## Stated task
Using the listing below, copy exactly the lines from the one containing "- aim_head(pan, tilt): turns" to the one containing "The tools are", both lines included, and no others.

## Dataset content
[Start]
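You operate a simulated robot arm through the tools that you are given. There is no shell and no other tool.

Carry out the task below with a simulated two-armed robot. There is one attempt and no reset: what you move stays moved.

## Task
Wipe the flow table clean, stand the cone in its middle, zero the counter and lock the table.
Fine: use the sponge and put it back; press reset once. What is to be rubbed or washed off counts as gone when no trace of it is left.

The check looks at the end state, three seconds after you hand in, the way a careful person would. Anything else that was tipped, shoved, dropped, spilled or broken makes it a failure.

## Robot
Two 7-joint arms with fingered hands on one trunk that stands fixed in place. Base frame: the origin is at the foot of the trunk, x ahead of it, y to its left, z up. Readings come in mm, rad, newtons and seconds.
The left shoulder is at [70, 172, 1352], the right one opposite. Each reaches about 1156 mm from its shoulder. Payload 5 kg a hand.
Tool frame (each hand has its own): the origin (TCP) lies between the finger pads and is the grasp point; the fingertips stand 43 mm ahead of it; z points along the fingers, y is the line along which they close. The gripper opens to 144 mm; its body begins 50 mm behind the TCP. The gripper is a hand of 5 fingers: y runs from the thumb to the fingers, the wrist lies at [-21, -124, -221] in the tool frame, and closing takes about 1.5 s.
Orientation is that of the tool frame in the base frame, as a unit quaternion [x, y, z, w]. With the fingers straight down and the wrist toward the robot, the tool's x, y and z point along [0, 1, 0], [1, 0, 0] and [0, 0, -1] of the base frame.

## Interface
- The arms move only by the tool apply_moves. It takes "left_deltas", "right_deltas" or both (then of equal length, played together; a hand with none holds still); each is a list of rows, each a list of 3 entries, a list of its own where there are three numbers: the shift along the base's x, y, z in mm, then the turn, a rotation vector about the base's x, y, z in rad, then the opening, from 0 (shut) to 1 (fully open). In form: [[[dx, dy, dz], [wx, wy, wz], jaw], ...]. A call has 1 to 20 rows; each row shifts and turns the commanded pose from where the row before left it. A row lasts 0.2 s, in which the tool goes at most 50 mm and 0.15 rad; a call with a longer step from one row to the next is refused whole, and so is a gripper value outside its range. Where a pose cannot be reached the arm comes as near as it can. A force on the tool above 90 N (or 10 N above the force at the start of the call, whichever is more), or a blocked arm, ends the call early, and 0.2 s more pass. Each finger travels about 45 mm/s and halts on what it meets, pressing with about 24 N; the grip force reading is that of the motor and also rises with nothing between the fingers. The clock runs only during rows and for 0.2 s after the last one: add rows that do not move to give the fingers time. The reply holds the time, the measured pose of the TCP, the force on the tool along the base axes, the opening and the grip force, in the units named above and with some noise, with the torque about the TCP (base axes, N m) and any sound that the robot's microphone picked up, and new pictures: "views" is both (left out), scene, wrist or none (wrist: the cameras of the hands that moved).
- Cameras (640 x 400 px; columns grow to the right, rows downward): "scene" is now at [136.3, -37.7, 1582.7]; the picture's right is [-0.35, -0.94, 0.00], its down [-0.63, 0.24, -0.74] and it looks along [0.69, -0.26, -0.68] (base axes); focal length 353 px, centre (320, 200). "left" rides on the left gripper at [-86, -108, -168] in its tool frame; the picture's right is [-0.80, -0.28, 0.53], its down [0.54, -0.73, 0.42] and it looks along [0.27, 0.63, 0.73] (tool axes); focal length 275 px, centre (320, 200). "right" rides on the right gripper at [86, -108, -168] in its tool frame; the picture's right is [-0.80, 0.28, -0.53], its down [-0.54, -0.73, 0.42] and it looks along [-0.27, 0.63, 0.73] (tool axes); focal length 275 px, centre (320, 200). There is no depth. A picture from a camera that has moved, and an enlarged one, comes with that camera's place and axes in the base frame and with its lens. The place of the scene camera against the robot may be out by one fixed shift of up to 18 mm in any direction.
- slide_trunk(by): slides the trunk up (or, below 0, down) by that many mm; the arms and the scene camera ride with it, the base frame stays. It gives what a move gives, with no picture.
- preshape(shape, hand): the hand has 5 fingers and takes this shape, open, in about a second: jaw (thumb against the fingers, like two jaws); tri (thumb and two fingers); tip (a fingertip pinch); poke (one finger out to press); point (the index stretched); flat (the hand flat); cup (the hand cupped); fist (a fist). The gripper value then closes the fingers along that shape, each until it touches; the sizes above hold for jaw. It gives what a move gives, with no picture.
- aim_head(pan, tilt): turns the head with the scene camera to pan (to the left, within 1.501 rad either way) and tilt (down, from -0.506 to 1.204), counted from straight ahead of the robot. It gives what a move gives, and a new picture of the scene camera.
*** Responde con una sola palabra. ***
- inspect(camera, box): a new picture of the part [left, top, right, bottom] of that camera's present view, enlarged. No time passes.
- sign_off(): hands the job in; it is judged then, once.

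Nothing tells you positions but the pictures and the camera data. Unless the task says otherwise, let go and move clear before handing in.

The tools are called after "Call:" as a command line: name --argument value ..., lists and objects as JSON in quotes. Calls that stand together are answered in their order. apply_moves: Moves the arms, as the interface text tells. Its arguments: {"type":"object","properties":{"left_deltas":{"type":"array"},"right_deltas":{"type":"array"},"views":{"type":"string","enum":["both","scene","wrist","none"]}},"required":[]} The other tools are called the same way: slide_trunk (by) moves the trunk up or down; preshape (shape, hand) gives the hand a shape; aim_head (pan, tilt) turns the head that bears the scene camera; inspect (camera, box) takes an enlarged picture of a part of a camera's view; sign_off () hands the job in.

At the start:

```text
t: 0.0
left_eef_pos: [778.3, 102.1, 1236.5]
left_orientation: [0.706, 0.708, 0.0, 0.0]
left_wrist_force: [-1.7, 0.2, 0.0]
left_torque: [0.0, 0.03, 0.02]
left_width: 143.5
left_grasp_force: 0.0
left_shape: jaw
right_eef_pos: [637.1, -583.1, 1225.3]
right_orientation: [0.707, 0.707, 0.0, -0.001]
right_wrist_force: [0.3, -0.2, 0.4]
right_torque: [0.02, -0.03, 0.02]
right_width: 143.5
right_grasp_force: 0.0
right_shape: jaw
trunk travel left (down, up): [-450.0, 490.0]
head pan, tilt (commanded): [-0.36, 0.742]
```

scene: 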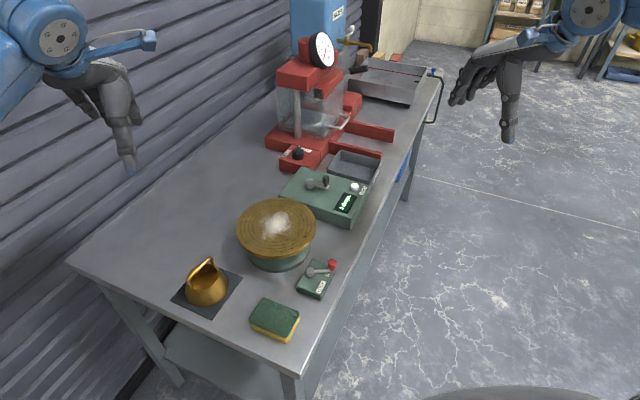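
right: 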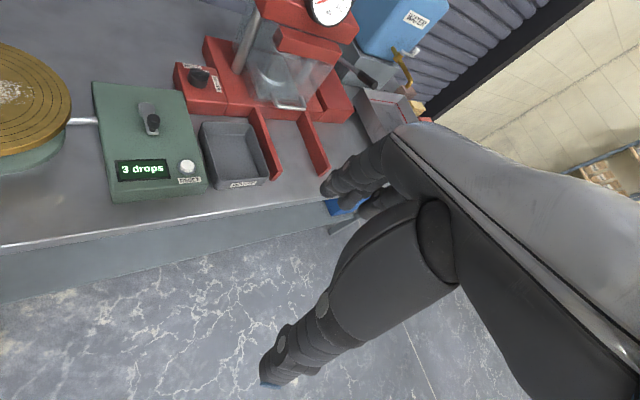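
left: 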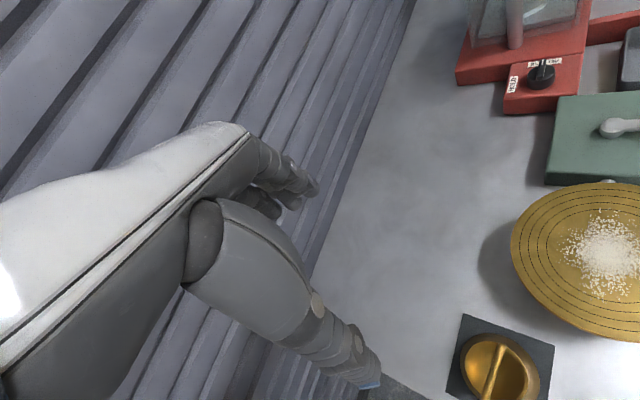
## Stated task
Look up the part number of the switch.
[End]
## Answer to the problem
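- aim_head(pan, tilt): turns the head with the scene camera to pan (to the left, within 1.501 rad either way) and tilt (down, from -0.506 to 1.204), counted from straight ahead of the robot. It gives what a move gives, and a new picture of the scene camera.
*** Responde con una sola palabra. ***
- inspect(camera, box): a new picture of the part [left, top, right, bottom] of that camera's present view, enlarged. No time passes.
- sign_off(): hands the job in; it is judged then, once.

Nothing tells you positions but the pictures and the camera data. Unless the task says otherwise, let go and move clear before handing in.

The tools are called after "Call:" as a command line: name --argument value ..., lists and objects as JSON in quotes. Calls that stand together are answered in their order. apply_moves: Moves the arms, as the interface text tells. Its arguments: {"type":"object","properties":{"left_deltas":{"type":"array"},"right_deltas":{"type":"array"},"views":{"type":"string","enum":["both","scene","wrist","none"]}},"required":[]} The other tools are called the same way: slide_trunk (by) moves the trunk up or down; preshape (shape, hand) gives the hand a shape; aim_head (pan, tilt) turns the head that bears the scene camera; inspect (camera, box) takes an enlarged picture of a part of a camera's view; sign_off () hands the job in.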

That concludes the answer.